**Task statement**.
Give back, unchanged, the line with "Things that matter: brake", the line with "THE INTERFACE", and every line between them, and no other line.

***** Data provided

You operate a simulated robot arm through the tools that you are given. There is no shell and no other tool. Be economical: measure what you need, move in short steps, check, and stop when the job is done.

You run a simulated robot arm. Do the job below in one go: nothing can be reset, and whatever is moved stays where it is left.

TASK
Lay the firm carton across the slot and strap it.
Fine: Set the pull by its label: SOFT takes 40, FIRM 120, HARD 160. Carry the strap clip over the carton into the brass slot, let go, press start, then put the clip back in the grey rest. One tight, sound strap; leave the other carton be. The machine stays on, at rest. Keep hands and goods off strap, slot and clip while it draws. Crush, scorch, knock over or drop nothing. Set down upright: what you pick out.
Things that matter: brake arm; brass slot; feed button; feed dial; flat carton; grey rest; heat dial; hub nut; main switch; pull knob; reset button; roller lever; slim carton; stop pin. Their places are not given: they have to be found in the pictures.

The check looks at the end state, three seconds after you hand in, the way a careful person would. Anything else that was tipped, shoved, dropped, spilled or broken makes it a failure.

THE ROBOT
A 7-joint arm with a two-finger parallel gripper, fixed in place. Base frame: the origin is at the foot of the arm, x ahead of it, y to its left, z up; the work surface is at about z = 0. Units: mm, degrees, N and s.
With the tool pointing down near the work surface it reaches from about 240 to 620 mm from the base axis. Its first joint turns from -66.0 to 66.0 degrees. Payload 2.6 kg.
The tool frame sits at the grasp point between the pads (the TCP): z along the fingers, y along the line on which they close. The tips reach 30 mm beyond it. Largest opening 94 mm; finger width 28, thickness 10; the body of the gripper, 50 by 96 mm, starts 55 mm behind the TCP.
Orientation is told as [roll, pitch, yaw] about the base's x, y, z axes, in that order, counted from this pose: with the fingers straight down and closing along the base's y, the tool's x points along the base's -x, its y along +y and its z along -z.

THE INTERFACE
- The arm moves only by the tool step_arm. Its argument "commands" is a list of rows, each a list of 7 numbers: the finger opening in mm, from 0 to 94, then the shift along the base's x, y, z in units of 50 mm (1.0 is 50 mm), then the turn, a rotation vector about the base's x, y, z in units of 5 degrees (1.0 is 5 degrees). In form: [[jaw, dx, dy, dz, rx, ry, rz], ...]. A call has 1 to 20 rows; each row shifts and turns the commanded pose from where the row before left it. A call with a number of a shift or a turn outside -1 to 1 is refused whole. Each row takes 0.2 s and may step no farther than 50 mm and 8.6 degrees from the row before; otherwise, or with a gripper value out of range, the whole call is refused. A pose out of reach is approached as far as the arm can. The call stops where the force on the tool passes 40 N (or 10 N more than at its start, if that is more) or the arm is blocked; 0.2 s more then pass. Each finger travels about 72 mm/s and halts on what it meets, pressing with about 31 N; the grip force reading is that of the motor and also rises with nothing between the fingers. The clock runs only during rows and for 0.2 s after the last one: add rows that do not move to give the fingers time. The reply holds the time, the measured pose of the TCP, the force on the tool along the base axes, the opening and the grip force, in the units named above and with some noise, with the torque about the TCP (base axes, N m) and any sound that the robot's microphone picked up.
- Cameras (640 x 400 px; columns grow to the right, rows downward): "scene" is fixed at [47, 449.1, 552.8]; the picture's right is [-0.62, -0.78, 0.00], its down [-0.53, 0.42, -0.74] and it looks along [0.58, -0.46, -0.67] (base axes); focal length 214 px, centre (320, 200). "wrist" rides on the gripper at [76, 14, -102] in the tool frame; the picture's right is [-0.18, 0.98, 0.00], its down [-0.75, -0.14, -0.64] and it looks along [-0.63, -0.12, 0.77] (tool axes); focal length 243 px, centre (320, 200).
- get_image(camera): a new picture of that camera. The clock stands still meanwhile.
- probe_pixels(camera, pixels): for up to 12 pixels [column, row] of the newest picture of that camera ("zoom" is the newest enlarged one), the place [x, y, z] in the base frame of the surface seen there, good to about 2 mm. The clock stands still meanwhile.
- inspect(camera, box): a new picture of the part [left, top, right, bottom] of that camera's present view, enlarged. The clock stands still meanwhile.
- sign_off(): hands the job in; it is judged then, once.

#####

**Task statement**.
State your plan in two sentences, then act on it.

**********

**Exercise result**.
Things that matter: brake arm; brass slot; feed button; feed dial; flat carton; grey rest; heat dial; hub nut; main switch; pull knob; reset button; roller lever; slim carton; stop pin. Their places are not given: they have to be found in the pictures.

The check looks at the end state, three seconds after you hand in, the way a careful person would. Anything else that was tipped, shoved, dropped, spilled or broken makes it a failure.

THE ROBOT
A 7-joint arm with a two-finger parallel gripper, fixed in place. Base frame: the origin is at the foot of the arm, x ahead of it, y to its left, z up; the work surface is at about z = 0. Units: mm, degrees, N and s.
With the tool pointing down near the work surface it reaches from about 240 to 620 mm from the base axis. Its first joint turns from -66.0 to 66.0 degrees. Payload 2.6 kg.
The tool frame sits at the grasp point between the pads (the TCP): z along the fingers, y along the line on which they close. The tips reach 30 mm beyond it. Largest opening 94 mm; finger width 28, thickness 10; the body of the gripper, 50 by 96 mm, starts 55 mm behind the TCP.
Orientation is told as [roll, pitch, yaw] about the base's x, y, z axes, in that order, counted from this pose: with the fingers straight down and closing along the base's y, the tool's x points along the base's -x, its y along +y and its z along -z.

THE INTERFACE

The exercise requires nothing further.